Dir. the Safdie Brothers, who I will start to refer to by their Christian names when they get separate Twitter accounts. Starring Adam Sandler, Julia Fox, Kevin Garnett

Spoilers because this is still in theaters. I am so tired of leading off with spoilers. I have got to start writing about stuff from the ’40s again.

Every time someone talks about how anxious Uncut Gems made them, I ask myself a question: “When was the last time this person watched a movie at home without looking at his or her phone?” If you’re used to needing the sort of instantaneous stimulation that the Safdies provide over two-plus hours, and in your regular life you get it from checking Instagram or playing Candy Crush or being mad online or whatever, then this is going to feel stressful. There’s not an obvious (and by “obvious” I mean “no dialogue”) place where you can check your phone in Uncut Gems, and I think that’s an accomplishment. That’s true about The Rise of Skywalker as well, a movie I thought was stupid with two zeros, so I cannot think of a more backhanded compliment. For as much as we as a people are dominated by social media, there are still so few movies that seriously consider what that means. For every Eighth Grade (now there’s a movie about anxiety!), which I think understands the way people interact with the interwebs almost profoundly, there are more movies like Ingrid Goes West, which look at social media in the most shallow ways possible and pretend they’ve uncovered something interesting. Uncut Gems sits in a third category of social media movies, not because it has much to say at all about our devices or our Facebooks, but because it’s like Nicorette gum for the addicts in the theater who know they can’t light up their smokes without getting scolded.

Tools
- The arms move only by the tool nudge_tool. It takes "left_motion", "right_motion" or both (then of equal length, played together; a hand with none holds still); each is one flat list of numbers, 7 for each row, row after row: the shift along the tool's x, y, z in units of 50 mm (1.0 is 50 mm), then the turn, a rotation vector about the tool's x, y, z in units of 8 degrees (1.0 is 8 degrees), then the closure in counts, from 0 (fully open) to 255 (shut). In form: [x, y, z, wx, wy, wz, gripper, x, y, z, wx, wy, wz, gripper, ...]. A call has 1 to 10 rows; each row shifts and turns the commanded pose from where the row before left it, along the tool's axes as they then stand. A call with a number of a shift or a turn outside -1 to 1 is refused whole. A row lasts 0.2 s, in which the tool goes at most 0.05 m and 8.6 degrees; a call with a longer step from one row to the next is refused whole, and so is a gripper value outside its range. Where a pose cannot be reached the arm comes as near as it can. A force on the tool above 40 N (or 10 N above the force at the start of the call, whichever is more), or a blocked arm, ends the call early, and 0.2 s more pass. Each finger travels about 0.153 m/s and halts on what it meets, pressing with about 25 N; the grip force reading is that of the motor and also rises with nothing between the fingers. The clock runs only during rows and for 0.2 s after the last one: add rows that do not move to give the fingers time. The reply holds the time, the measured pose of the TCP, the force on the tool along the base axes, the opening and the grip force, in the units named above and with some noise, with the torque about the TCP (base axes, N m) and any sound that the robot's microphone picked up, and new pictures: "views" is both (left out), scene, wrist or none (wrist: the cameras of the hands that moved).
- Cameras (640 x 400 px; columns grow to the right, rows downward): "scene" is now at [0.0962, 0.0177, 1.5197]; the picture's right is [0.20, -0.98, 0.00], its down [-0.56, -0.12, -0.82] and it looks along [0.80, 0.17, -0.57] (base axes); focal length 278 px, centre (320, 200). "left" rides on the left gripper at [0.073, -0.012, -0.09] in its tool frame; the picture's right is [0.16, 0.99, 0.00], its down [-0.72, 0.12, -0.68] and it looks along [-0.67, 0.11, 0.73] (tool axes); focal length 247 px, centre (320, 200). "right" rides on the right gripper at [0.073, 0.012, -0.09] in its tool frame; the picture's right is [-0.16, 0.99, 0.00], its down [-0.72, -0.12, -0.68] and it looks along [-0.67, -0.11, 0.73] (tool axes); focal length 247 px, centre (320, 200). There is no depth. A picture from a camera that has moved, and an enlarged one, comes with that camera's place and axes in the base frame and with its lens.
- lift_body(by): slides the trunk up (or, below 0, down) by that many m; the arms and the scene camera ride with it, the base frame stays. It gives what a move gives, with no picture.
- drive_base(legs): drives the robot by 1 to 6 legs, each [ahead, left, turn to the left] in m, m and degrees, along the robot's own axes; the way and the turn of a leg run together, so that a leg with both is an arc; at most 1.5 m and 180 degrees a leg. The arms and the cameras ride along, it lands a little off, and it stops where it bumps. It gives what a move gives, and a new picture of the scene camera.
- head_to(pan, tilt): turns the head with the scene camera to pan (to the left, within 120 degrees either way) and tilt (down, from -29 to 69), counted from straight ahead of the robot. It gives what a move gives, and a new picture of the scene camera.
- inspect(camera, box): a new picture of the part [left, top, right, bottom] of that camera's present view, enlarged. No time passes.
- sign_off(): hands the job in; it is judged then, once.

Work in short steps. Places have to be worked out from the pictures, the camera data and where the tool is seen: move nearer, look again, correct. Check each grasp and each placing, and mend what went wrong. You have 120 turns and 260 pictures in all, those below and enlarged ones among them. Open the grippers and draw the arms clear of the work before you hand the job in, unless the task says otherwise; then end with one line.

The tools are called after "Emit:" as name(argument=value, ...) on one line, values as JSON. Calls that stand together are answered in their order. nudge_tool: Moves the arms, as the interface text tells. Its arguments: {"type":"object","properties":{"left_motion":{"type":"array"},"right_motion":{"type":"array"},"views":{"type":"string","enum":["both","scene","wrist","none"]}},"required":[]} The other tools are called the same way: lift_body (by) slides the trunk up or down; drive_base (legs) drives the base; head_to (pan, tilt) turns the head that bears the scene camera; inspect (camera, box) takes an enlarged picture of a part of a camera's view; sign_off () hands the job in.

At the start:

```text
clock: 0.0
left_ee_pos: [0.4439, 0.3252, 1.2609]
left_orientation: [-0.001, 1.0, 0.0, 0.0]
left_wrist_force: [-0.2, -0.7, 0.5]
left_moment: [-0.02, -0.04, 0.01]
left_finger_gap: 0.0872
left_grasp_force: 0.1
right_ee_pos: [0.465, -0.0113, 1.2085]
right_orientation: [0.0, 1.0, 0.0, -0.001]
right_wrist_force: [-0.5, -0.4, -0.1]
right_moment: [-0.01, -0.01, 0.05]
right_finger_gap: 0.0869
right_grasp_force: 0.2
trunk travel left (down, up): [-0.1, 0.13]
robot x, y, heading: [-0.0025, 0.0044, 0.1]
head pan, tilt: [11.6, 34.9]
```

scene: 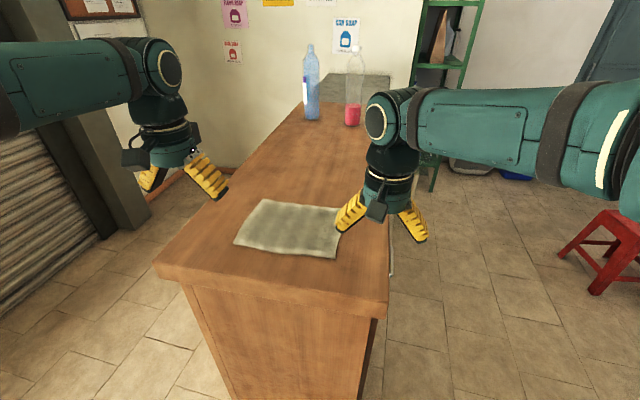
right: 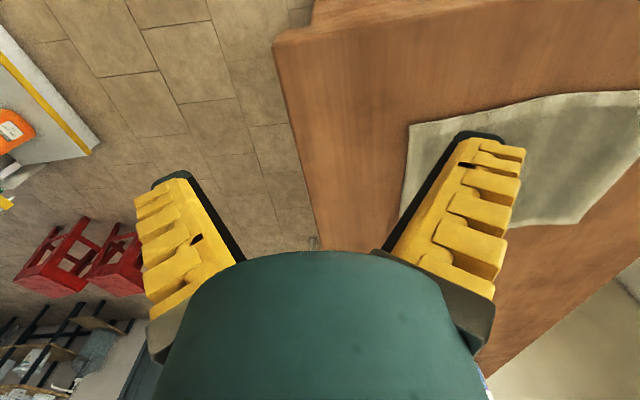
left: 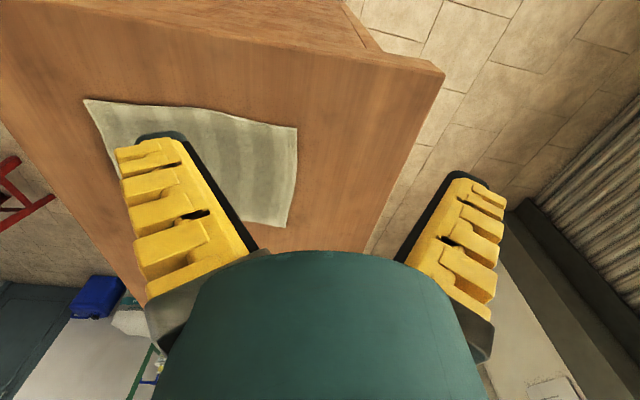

Here’s the thing that gets me about Uncut Gems. There’s too much stuff happening for us to genuinely be nervous about what will happen. If all of it matters as much as the movie wants it to matter, then it’s sort of like saying your amps go up to 11. Eighth Grade is a tremendously anxious movie because it’s really focused on one thing. Kayla is obsessed with becoming more popular than she is, and we’re anxious for her because she is really bad at making friends and getting noticed for good reasons. There’s nothing to distract us from it, which is why everything in that movie, from the pool party to her bad experience in the back seat with an older boy to her one-sided relationship with her dad, makes us so tense. On the other hand, Uncut Gems revels in how much of it there is, how much sound and dialogue ricocheting off of each other, how much action can fit in each of Darius Khondji’s shots, and of course how aggressively self-conscious those shots are. Extreme close-ups galore. A bizarre transition from the inside of opals to the inside of Howard Ratner’s (Sandler) colon, which I guess would be interesting if it didn’t look like we had to wade through Tron to get there. I would pay a dollar to know how many miles the cameras on this production moved in total during the shoot. The impulse the Safdies have to make their picture a technical playground is inseparable, I would imagine, from their impulses to turducken the stories they tell.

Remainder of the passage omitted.